Così, il maledetto Ferdinand Auguste Destouches, il mio amato Céline, inizia la sua tesi di laurea in Medicina. E la dedica a Ignazio Filippo Semmelweis, lo scopritore della febbre puerperale.

«La febbre delle puerpere! Terribile divinità! Detestabile! ma talmente consueta! Alla fine, essa sembrava appartenere all’ordine delle catastrofi cosmiche, inevitabili…».

Cosa scoprì Semmelweis guardando, sperimentando, studiando: semplicemente che bisognava lavarsi le mani. Una banalità.

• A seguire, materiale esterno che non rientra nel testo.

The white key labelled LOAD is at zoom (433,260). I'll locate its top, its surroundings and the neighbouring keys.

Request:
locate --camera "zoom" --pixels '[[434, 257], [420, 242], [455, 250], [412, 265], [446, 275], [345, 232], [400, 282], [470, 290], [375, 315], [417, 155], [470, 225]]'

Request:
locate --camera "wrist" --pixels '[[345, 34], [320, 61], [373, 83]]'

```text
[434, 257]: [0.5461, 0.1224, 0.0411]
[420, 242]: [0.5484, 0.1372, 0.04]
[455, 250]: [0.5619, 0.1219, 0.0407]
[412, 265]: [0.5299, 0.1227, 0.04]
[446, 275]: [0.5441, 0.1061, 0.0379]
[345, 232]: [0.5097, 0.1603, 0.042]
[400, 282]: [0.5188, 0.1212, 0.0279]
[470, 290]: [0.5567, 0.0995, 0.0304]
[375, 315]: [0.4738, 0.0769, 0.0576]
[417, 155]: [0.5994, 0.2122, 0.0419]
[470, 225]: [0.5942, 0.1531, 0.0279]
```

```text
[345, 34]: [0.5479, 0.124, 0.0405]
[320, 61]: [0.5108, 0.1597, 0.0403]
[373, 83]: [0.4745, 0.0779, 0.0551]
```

«Questi uomini così competenti, così specializzati» rimasero «nella propria scienza così ciechi e stupidi». Queste grandi autorità «furono al tempo stesso mentitrici e chiassose, e poi, soprattutto stupide e cattive», e perseguitarono Semmelweis, lo denigrarono, lo espulsero, lo relegarono ai margini della sopravvivenza e, per finire, sopraffatto dalla disperazione, morì a quarantasette anni, dopo un’agonia di tre settimane per un’infezione, nel manicomio di Vienna.

Cosa ha trovato il primario pneumologo Giuseppe De Donno già all’inizio del problema virale: la cura con trasfusioni di plasma iperimmune da pazienti già contagiati. Documenta le guarigioni, spiega la metodica, entra una sola volta in uno studio televisivo, diventa il padrino di Beatrice Vittoria, la cui madre è stata salvata con la tecnica indicata. A questo punto arrivano i Nas a verificare la veridicità dei risultati. Gli organismi romani negano l’invio, ma la realtà è che i tenutari dell’informazione sanitaria, e gli esperti ciechi, stupidi, e cattivi denunciati da Céline, scatenano una campagna di sospetti sul suo operato. Come per Semmelweis, i semplici, i modesti, i sanati non hanno voce in capitolo rispetto al potere economico e istituzionale. E De Donno si dimette e va a fare il medico di famiglia, perché lui «è un medico di campagna, non un’azionista di Big Pharma». Ahi, caro Collega, questa non te la dovevi far scappare!

E così, il semplice e umile De Donno, finì nel tritacarne della dittatura sanitaria. Nel pomeriggio torrido del 27 luglio si strinse una corda al collo e denunciò, senza voce e con un gesto, la tirannia di questa scienza appaltata lautamente da un potere politico equivoco.

«È contro costoro che io mi sollevo da avversario risoluto, come ci si deve sollevare contro i partigiani di un crimine! Per me non c’è altra maniera di trattarli se non di assassini. E tutti quelli che hanno il cuore al suo giusto posto la penseranno come me», ha scritto Semmelweis.

Io la penso come voi, e siamo in molti. Il vostro sacrificio sarà un esempio positivo per noi e di infamia per gli altri.